Food: A fellow traveler from Spain was in shock at how good the sangria was at Buddha Café. The atmosphere is nice and it is very chic for this town but as usual prices are high So get there for happy hour where they offer sangria two for one. The food was good pasta & pizza but I was a bit disappointed with the Uruguayan sandwich. Yeah I know I wasn’t in Uruguay when I ordered it.
In front of the disco tech where the Tortuguero sign is there’s a fence with a path leading to a disco. (you may hear it before you see it) There’s a nice older woman cooking in the open-air kitchen. She is kind sweet and makes good fried chicken and other food. I would grab a beer inside the dark dreary disco & bring it outside to drink & chat with her while she worked.
Crossing the Border into Nicaragua: From La Fortuna, Costa Rica into Nicaragua. Take the 630am bus for 700 colones ($1.25) from the Mega Supermarket in La Fortuna about 15 minutes to EL Tanque. Go directing across the street and on the opposite corner (in front of the soda & bakery) The bus to Penas Blancas (name of the border town) will cost about 3,500 colones ( $7) The bus will stop once or twice for about 10 minutes for bathroom breaks but try to stay on it because when leaving it will likely to be standing room only.

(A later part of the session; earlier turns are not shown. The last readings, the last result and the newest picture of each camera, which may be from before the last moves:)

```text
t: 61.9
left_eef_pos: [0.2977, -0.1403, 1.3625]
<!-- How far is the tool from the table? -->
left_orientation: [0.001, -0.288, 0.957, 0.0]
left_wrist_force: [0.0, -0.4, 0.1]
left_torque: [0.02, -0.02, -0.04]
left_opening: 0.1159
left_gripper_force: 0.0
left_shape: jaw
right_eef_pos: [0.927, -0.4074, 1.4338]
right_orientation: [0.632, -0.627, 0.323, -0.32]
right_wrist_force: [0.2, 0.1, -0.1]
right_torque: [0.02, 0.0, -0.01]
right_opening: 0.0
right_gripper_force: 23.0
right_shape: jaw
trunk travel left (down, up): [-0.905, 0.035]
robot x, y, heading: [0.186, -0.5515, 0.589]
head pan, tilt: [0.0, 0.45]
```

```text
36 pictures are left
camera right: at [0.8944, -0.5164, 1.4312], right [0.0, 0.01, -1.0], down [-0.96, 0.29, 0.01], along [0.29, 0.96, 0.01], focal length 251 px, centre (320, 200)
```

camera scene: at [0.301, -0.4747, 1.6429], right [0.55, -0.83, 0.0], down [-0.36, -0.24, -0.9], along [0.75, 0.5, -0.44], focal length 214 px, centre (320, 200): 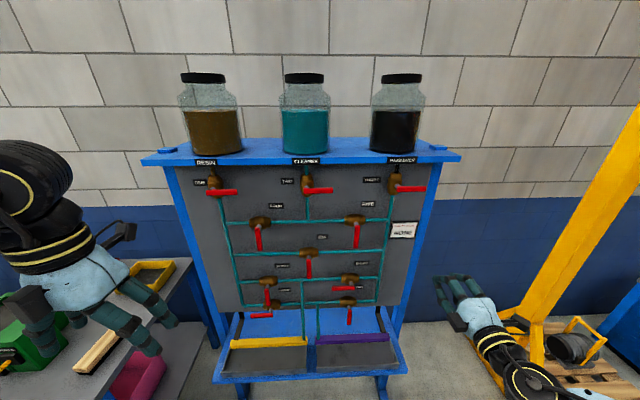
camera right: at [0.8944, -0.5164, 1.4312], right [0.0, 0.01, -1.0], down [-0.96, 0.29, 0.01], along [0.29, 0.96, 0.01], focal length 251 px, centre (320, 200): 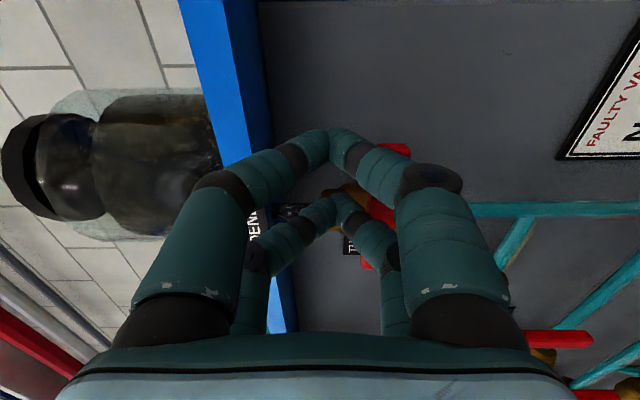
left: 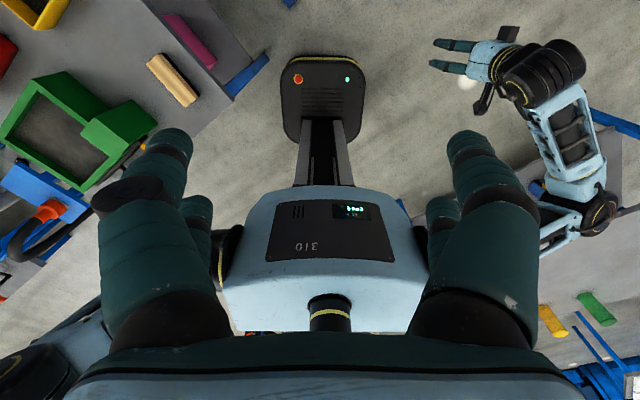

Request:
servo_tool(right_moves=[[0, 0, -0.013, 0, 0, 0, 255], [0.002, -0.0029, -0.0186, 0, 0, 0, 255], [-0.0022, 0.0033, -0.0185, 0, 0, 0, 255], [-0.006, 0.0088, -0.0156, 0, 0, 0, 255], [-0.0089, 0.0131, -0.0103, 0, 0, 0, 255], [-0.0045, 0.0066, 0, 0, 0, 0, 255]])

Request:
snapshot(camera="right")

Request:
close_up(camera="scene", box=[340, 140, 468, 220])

Crossing the border is crazy. There are no banks or ATM but many people exchanging colones (NOT EUROS as 2 desperate Travelers found out) Go to the building to the right where the semis are parked and pay 4000 colones at a bus at the end of the building.
Then go to immigration, which is across the street on the far side of the road, yes you need to fill out a form. Next walk about 4 blocks across the border into Nica. There is a bank on this side which will exchange most currencies. The immigration office is on the right where you will see buses. People will try to sell you the immigration form for 1 dollar but they are free at the window. The cost to enter Nicaragua is 12 dollars.